I moved to the Midwest for my first tenure track faculty job, and like most new tenure track faculty, I had some student loans to pay off. For those not in the "ed biz," it helps to know that most educational contracts start in either late August or early September, so faculty members get their first pay check of the academic year in early October. Meanwhile, if you're moving from graduate school funding or adjuncting, you were probably last paid in early June.
Note the gap of several months.
If you're like me, you've also moved across country, cash up front to the moving company. I'd also paid first and last month's rent on an apartment, and had to insure my car anew. Fortunately, my first job paid half a pay check in September to those of us who'd just moved to join the faculty. That helped with some of the expenses that had to be paid for real, moving, rent, student loans, but didn't really leave much left over. So we all lived on our credit cards and tried not to overextend ourselves beyond redemption.
I moved to the Midwest complete with a massive oldish automobile euphemistically called the Land Yacht and four pairs of footwear--a pair of old, unlined leather boots complete with multicolored fungus that looked (and still looks) like someone missed the porcelain god after a bout with too much alcohol, a pair of Birkenstocks, a pair of ratty tennis shoes in even worse shape than my boots, and a pair of horribly uncomfortable pumps I'd bought to match my power blue interview suit.
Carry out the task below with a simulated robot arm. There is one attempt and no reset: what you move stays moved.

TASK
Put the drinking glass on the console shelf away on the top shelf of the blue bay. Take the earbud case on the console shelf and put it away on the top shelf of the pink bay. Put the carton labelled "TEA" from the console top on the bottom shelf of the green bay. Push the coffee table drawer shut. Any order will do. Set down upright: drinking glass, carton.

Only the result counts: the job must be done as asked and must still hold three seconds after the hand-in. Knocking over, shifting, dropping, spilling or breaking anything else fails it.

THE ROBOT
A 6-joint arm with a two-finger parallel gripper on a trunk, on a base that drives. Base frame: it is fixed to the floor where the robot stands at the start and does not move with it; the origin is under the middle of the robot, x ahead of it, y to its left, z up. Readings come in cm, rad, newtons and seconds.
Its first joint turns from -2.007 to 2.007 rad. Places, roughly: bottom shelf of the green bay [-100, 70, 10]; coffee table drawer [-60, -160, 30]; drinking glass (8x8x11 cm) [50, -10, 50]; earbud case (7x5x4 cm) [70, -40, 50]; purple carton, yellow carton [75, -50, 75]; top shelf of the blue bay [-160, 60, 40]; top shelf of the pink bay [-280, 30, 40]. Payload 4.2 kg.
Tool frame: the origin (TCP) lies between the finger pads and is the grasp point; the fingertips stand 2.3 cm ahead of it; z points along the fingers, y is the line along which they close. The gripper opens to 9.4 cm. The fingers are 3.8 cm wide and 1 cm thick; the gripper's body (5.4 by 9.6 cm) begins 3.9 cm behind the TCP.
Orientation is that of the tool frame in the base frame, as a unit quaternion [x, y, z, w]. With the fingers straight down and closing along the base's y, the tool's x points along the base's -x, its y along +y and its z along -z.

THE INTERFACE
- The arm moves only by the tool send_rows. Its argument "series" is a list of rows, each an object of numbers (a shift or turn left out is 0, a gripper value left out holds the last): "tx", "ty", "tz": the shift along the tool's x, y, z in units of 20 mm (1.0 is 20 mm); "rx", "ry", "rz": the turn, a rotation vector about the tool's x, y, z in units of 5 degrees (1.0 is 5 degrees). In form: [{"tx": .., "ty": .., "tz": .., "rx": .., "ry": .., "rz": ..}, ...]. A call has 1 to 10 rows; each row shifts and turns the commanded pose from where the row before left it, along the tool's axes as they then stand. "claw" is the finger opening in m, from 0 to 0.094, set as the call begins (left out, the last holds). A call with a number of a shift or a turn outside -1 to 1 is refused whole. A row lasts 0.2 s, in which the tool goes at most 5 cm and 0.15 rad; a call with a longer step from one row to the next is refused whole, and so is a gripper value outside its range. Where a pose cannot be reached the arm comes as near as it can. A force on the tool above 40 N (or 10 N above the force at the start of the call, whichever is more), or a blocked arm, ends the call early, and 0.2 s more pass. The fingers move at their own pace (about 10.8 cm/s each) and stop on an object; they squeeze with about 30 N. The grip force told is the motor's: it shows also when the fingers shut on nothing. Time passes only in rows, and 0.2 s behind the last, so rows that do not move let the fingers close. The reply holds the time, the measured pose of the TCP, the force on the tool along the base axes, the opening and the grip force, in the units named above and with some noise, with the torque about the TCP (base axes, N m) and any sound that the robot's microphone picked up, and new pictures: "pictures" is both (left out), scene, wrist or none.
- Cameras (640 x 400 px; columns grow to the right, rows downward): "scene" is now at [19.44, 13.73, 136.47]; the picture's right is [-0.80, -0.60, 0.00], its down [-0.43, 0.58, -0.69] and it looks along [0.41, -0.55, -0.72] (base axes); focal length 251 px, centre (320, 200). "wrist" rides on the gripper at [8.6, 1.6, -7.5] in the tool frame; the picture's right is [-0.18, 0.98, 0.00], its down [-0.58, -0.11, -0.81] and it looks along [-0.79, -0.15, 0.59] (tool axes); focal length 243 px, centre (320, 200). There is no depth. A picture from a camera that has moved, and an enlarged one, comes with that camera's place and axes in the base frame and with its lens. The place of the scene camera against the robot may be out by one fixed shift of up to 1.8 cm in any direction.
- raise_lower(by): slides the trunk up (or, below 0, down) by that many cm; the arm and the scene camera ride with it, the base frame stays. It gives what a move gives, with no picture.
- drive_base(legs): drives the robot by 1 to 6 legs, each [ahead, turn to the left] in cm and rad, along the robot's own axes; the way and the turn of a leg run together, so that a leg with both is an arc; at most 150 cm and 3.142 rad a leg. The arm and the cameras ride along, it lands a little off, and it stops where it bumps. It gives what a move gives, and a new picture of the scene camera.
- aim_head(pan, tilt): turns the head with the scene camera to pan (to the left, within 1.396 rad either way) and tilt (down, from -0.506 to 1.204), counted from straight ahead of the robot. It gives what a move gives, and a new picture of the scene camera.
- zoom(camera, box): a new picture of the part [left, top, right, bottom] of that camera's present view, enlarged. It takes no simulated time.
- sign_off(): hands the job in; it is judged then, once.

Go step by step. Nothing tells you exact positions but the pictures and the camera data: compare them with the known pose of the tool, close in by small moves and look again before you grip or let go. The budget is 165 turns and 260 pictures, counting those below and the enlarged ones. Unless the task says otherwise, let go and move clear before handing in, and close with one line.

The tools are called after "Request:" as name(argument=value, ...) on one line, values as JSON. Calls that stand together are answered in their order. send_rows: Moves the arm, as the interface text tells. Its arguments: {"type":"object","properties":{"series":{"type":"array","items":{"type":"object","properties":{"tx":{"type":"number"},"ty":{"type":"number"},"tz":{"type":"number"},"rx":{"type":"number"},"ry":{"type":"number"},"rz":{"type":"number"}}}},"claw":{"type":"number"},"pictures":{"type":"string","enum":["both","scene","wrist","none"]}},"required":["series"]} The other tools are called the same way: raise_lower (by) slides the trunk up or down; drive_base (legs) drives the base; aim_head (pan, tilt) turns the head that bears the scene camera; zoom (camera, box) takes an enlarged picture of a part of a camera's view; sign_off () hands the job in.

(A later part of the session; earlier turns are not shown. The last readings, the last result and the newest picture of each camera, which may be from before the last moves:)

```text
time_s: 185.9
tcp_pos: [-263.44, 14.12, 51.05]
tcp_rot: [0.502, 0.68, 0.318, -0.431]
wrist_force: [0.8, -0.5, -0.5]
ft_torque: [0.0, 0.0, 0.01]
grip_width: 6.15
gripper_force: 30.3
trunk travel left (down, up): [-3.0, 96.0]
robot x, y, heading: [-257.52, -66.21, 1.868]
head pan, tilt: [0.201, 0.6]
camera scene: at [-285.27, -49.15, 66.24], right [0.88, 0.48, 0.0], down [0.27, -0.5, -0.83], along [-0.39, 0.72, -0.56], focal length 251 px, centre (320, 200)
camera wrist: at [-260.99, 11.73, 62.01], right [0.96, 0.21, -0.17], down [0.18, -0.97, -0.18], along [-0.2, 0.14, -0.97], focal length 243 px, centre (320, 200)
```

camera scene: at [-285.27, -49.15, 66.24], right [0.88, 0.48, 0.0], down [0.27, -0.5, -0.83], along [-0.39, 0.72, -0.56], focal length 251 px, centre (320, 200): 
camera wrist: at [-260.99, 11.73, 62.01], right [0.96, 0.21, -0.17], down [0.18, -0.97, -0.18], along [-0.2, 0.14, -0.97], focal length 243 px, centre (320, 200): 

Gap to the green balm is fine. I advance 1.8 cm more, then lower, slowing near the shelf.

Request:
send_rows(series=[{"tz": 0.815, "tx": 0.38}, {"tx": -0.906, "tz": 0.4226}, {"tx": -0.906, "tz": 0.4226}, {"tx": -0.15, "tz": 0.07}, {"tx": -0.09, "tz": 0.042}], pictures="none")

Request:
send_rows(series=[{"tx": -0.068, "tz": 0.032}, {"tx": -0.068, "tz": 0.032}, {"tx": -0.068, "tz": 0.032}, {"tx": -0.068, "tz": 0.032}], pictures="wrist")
Things were a bit tight that first month: My apartment didn't have a refrigerator, but I was used to living without one in a previous life, so that was manageable. I taught in Birkenstocks. And since I'd already lived on half my October salary through September, things were still tight through October.
Only one thing had really changed, and that one thing was the weather. It got cold. And when I say cold, I don't mean the I-should-put-a-sweater-on-in-the-evening cold that I'd mostly grown up with. I mean the cold that comes when that white stuff falls out of the sky and sticks to the ground, the cold that leads every plant in the area to wish it could follow migratory birds south, the cold that makes a refrigerator seem warm.
The upside was that I no longer really needed a refrigerator to keep food overnight.
The downside was that I was still teaching in Birkenstocks. I unfashionably wore socks with my Birkies, remembering with horror the comments at my undergraduate school about how we knew it was winter when the profs "wore socks with their Birkenstocks." My hope was to hold off until long enough that my credit card closing date would pass so that I wouldn't have to face paying off the card before my November paycheck came and cleared.
Then the day came, oh glorious day! Credit card closed, I clambered into the Land Yacht and drove to the "city" half an hour away where there was a mall with clothing and shoe stores, found myself a pair of regular SHOES that didn't collect snow under the toes the way Birkenstocks do and that didn't slip all the heck all over the place when there was a hint of moisture on the linoleum in the classroom building.
It was HEAVEN! I could barely contain my joy, and practically danced into the office building to show my co-workers. One of them looked a little disappointed.
I found out a couple years later that they'd started a pool and taken bets on when I'd break down and wear something other than Birkenstocks, and she'd lost. And yes, I was a source of some amusement to the faculty who'd already adjusted to snow living.